Drawing something of a balance sheet of the Sanders campaign from the standpoint of the Democratic Party, New York Times columnist Timothy Egan wrote on Wednesday that while the “math now makes it nearly impossible for him to get the bid,” Sanders should continue to run because he has “done a real service, for the party he only recently joined, and for the country.”

Thanks to Sanders, Egan declared, “millennial voters who flocked to Barack Obama but have a meh feeling about another Clinton are back in the arena… His ideas will shape every part of the party platform, which will give Clinton what she lacks: a clear message. Eventually, [Sanders] will endorse the woman he influenced, and Democrats will be the better for it.”

In fact, the Sanders campaign will have no impact on the program of the Democratic Party or the policies of any future Clinton administration. Already, Clinton is beginning to shift to the right in preparation for a contest with Trump, preparing to position herself as the alternative for the “moderate” wing of the Republican right and the reliable guardian of the interests of American capitalism.
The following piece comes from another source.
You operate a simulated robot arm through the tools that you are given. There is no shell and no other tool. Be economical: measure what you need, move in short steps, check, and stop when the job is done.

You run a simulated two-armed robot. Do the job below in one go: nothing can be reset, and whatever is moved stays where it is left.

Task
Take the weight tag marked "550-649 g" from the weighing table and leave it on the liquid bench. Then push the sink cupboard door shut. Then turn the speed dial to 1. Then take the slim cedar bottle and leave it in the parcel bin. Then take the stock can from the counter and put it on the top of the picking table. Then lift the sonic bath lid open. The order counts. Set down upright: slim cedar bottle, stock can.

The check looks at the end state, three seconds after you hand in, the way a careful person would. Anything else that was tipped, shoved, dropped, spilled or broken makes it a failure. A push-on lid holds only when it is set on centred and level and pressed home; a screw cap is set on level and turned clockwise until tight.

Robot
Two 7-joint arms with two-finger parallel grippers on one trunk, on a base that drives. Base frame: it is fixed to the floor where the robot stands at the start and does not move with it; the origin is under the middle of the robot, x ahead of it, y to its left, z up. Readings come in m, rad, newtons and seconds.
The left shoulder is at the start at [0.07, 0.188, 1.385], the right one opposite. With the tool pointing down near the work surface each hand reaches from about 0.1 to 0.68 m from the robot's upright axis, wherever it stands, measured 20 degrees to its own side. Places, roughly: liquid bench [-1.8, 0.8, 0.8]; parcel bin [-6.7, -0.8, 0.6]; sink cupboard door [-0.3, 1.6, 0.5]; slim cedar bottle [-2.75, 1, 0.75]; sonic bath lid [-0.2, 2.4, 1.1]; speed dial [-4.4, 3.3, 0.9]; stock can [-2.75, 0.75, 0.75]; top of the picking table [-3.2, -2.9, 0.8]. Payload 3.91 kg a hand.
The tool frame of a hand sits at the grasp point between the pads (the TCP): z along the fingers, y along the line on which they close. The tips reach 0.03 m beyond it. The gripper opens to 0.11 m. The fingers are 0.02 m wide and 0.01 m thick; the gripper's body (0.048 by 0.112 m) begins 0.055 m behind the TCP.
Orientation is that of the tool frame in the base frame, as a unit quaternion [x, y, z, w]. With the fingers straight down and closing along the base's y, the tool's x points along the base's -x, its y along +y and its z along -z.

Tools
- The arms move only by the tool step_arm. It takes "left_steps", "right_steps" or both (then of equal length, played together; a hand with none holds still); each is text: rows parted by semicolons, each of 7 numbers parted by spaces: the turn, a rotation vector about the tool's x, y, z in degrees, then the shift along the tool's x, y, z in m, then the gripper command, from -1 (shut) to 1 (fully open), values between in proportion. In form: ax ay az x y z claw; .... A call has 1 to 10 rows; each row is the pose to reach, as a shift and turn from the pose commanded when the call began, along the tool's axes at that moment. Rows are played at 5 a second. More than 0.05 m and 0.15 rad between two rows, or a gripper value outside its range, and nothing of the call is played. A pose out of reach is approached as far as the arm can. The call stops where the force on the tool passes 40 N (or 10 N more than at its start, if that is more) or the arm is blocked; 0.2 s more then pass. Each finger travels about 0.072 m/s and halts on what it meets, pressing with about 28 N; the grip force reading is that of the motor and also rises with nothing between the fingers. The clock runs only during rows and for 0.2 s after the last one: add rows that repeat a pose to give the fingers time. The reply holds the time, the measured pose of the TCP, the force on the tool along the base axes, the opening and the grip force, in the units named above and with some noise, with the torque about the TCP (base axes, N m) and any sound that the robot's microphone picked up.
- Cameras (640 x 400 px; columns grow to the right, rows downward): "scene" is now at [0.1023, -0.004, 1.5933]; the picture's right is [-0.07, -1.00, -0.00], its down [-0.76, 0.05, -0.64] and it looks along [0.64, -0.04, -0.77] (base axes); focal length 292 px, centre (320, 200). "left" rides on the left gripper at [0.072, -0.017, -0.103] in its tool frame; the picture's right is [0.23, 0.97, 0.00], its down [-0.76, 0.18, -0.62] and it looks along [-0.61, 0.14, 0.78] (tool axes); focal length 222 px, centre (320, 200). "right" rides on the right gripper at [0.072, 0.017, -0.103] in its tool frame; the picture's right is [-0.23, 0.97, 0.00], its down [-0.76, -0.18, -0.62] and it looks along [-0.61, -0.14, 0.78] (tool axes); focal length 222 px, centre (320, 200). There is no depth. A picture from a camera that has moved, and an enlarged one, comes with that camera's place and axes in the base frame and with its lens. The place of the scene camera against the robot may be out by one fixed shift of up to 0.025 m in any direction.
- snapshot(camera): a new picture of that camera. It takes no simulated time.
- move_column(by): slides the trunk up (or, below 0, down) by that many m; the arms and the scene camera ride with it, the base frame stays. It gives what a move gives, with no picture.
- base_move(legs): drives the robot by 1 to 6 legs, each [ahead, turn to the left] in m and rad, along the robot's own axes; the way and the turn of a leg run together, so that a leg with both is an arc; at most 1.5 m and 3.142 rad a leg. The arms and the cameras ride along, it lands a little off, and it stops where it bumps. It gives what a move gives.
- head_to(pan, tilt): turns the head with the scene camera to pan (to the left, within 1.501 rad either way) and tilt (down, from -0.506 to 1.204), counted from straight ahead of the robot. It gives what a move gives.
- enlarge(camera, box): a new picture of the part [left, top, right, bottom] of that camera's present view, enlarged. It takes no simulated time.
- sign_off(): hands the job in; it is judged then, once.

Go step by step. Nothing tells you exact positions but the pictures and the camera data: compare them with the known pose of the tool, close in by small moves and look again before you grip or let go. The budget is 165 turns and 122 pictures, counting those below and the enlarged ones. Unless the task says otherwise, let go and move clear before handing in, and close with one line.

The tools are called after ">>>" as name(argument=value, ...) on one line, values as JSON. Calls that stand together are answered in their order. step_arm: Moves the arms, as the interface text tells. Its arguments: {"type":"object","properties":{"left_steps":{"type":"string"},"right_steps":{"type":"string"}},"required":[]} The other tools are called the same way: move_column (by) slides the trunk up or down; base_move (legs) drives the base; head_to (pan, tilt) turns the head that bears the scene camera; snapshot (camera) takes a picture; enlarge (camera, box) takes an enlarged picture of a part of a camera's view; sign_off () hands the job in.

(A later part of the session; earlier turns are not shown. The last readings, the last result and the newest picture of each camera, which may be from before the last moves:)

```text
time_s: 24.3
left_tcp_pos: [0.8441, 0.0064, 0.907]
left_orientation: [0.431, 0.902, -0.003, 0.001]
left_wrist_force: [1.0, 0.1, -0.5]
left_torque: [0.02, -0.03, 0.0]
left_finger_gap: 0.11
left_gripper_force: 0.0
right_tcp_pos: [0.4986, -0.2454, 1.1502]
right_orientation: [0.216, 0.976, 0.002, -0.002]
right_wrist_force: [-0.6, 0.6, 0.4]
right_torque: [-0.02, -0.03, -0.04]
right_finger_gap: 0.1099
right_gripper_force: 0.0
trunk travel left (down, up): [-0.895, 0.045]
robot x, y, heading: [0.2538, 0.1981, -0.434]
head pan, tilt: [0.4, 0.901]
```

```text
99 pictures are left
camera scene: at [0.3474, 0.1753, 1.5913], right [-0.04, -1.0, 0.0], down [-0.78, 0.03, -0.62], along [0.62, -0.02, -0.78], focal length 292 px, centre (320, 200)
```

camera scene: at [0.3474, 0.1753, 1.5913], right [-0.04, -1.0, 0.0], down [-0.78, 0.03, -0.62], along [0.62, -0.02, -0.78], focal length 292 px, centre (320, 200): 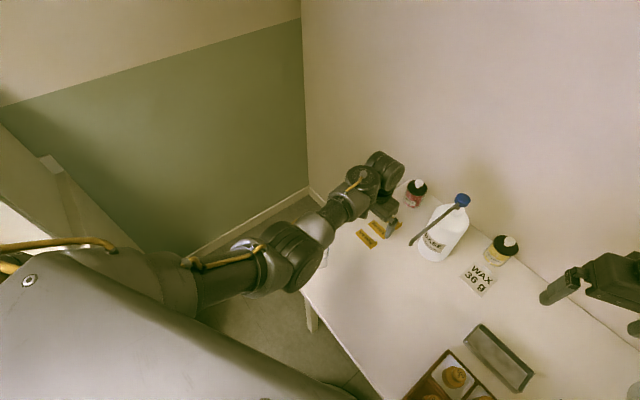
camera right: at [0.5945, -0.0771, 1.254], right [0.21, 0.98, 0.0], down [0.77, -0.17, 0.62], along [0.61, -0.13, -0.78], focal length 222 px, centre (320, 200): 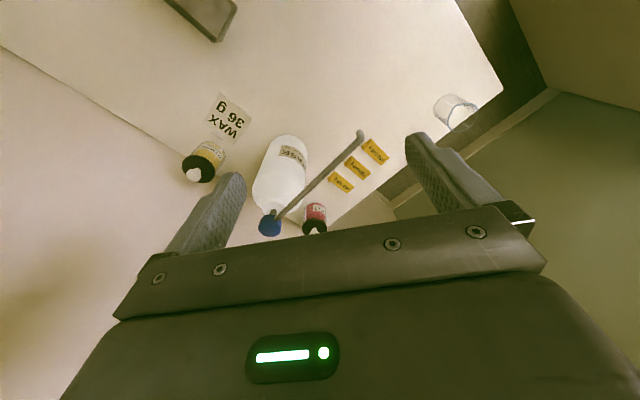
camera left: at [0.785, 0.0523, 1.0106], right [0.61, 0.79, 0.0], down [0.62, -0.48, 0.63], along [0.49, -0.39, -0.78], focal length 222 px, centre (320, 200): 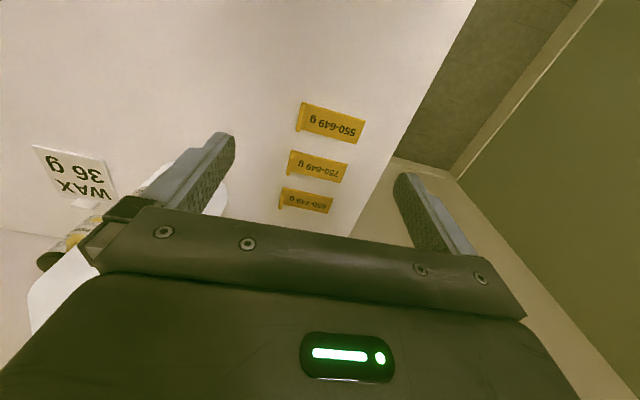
However, Egan’s comments point to an understanding within the political establishment that Sanders’ role—of which the candidate himself is highly conscious—is to counter the deep anger and disillusionment that have been the principal products of seven years of the Obama administration.
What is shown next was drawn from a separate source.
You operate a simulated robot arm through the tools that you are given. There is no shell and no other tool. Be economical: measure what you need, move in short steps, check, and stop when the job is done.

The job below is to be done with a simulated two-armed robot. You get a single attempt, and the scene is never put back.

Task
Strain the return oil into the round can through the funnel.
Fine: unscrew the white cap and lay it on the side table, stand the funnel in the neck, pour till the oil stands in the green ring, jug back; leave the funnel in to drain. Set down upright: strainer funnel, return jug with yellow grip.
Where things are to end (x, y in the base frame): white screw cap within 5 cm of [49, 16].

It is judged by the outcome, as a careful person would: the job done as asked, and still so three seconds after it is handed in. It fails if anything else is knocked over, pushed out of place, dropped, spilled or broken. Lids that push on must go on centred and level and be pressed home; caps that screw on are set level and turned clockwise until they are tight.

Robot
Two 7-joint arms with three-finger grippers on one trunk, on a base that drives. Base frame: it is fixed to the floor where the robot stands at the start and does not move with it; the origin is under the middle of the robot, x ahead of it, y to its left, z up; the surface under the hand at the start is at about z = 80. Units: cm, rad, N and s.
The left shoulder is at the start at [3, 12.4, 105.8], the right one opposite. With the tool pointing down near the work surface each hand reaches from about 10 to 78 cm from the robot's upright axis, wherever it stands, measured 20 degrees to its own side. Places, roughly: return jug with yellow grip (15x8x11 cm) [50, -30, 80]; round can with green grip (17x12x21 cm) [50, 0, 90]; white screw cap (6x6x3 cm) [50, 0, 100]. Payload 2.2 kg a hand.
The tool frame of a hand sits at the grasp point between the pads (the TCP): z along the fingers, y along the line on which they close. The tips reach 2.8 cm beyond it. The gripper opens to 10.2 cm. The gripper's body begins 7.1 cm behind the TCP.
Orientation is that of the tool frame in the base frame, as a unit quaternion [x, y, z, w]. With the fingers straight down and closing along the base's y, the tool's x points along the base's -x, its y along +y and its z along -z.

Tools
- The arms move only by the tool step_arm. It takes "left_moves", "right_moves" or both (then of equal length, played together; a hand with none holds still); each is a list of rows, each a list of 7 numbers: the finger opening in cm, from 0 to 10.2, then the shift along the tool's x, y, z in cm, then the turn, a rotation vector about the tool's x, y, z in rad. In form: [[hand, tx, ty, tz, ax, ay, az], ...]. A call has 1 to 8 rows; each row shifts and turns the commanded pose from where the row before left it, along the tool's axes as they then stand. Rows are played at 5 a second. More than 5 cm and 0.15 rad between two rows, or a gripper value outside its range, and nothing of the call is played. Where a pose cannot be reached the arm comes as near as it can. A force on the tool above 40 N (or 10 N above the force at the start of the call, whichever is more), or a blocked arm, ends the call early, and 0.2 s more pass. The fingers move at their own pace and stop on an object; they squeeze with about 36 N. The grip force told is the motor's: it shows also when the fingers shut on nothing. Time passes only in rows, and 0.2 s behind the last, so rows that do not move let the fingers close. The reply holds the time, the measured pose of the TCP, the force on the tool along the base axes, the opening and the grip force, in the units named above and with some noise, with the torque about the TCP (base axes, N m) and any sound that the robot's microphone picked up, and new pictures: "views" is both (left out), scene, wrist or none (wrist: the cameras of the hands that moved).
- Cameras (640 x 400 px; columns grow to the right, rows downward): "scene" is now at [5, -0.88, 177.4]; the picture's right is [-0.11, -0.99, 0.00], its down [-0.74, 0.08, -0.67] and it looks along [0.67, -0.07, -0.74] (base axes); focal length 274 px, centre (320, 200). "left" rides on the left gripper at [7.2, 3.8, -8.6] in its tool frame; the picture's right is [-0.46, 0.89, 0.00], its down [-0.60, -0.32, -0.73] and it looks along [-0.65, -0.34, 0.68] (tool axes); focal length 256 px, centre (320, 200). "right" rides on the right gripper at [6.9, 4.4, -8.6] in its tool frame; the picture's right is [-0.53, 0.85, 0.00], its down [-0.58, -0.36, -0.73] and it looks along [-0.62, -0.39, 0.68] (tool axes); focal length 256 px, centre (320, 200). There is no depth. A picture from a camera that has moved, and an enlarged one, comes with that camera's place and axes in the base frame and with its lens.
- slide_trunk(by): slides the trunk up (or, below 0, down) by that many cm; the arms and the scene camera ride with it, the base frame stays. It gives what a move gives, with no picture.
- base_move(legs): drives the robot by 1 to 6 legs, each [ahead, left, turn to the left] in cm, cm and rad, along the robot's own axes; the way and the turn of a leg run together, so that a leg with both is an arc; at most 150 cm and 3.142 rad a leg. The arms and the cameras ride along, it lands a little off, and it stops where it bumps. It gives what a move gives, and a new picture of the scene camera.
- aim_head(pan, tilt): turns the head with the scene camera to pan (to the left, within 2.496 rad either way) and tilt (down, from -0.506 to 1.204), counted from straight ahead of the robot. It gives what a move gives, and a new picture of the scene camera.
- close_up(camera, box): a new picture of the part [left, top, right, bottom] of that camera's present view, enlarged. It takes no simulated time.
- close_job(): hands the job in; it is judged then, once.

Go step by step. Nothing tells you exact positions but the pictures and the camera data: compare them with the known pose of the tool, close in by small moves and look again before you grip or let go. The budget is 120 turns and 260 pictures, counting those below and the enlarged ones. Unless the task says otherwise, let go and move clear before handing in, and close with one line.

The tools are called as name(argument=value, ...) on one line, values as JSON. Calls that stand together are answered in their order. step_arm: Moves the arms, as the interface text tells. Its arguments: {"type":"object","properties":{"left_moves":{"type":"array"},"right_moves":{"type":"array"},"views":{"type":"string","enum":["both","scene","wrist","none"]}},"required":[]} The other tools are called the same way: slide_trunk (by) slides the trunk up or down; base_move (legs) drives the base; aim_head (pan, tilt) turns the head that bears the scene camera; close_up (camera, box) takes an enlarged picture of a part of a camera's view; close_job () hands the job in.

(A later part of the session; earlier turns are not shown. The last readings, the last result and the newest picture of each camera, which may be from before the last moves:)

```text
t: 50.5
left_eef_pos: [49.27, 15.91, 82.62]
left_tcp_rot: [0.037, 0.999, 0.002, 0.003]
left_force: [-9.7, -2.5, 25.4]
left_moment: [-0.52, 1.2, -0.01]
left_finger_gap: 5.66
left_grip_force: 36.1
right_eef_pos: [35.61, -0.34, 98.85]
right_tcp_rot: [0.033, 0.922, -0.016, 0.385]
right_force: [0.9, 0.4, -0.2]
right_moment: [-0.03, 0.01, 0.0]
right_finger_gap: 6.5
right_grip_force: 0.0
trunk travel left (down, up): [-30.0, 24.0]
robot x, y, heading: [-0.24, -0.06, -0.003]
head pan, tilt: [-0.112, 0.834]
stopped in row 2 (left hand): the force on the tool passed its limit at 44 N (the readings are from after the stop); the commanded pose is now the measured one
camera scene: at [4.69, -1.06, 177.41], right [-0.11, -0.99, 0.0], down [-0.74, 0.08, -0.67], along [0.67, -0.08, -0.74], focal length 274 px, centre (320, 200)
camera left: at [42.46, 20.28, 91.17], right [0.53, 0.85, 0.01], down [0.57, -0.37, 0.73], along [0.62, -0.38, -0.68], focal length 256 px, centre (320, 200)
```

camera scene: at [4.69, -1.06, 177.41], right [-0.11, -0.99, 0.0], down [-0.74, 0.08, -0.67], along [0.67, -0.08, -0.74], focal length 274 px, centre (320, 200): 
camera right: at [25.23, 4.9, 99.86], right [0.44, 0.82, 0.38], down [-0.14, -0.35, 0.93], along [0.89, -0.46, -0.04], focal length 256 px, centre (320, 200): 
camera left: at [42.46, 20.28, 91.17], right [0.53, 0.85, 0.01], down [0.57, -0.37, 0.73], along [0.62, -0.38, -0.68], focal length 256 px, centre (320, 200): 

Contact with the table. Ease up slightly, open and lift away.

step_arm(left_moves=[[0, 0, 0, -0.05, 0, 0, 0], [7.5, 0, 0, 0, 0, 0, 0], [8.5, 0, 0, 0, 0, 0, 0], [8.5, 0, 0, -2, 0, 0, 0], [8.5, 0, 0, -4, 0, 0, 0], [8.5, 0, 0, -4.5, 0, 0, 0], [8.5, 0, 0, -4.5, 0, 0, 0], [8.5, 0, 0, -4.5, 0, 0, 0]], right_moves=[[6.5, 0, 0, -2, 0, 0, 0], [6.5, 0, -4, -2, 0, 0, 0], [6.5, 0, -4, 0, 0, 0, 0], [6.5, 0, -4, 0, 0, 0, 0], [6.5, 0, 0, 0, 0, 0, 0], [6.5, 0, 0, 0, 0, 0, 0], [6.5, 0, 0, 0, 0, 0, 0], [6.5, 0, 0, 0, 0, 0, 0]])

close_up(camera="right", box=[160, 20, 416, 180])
The form and framework of the Sanders campaign is not an incidental question. The fact that he chose to run within the Democratic Party in and of itself, whatever his “left” rhetoric, determines the trajectory and political significance of his campaign. The claims of various pseudo-left organizations notwithstanding, the Democratic Party cannot be transformed into an instrument for social and political progress, let alone socialism. Even if Sanders were to accomplish the unlikely feat of winning the nomination, this would change only the particular form in which he repudiated his promises and upheld the interests of the corporations and banks.

As it has progressed, the content of the Sanders campaign has become more and more right-wing. He has combined his call for various social reforms, themselves unobtainable outside of a mass working class movement directed against the capitalist system, with pledges to maintain the “strongest military in the world.” In the past several weeks, he has focused his rhetoric (particularly in Ohio and Michigan) on denunciations of “unfair trade deals,” echoing Trump in promoting the reactionary notion that erecting national barriers is an answer to assaults on wages within the United States, rather than opposing the global capitalist system itself.

Sanders’ “socialism” is a fraud. It is devoid of any anti-capitalist content. He defends the system of private corporate ownership and profit. He defends the capitalist state. His campaign is not an expression of the growing militancy and political radicalization of the working class. Rather, it is a response by the ruling elite to that development and the danger it poses of the emergence of an independent political movement against capitalism.

The next step in this elaborate political maneuver to neutralize and demoralize social opposition is already being prepared in the form of a campaign that insists the only way to “stop Trump” is to unify everyone behind Clinton. In an open letter released on Tuesday,, the Service Employees International Union (SEIU) and other Democratic Party-affiliated organizations—both pro-Sanders and pro-Clinton—called for a “voting renaissance” to “stop Trump” and “show that our country is better than this.” This “anybody but Trump” campaign will assume various forms and involve the entire pseudo-left fraternity.

Those who are developing the arguments for such an “anti-Trump” campaign are not only seeking to bolster the Democratic Party and prepare the groundwork for Sanders’ support for Clinton, they are also perpetuating a false understanding of the political dynamic of American politics. The very real danger represented by Trump cannot be countered by support for the Democratic Party. On the contrary, Trump’s ability to exploit social anger and direct it into reactionary channels is due above all to the role of the Democratic Party and what passes for the “left” in the United States, including Sanders and the organizations that have backed him—a “left” characterized by contempt for the working class and dedicated to smothering the growth of workers’ militancy and demobilizing opposition to social inequality and war.

While the US election campaign still has eight more months to go, it has already revealed both the deep crisis of American politics and the enormous dangers facing the working class. The central and critical task is the building of a genuine socialist, internationalist and revolutionary leadership—the Socialist Equality Party.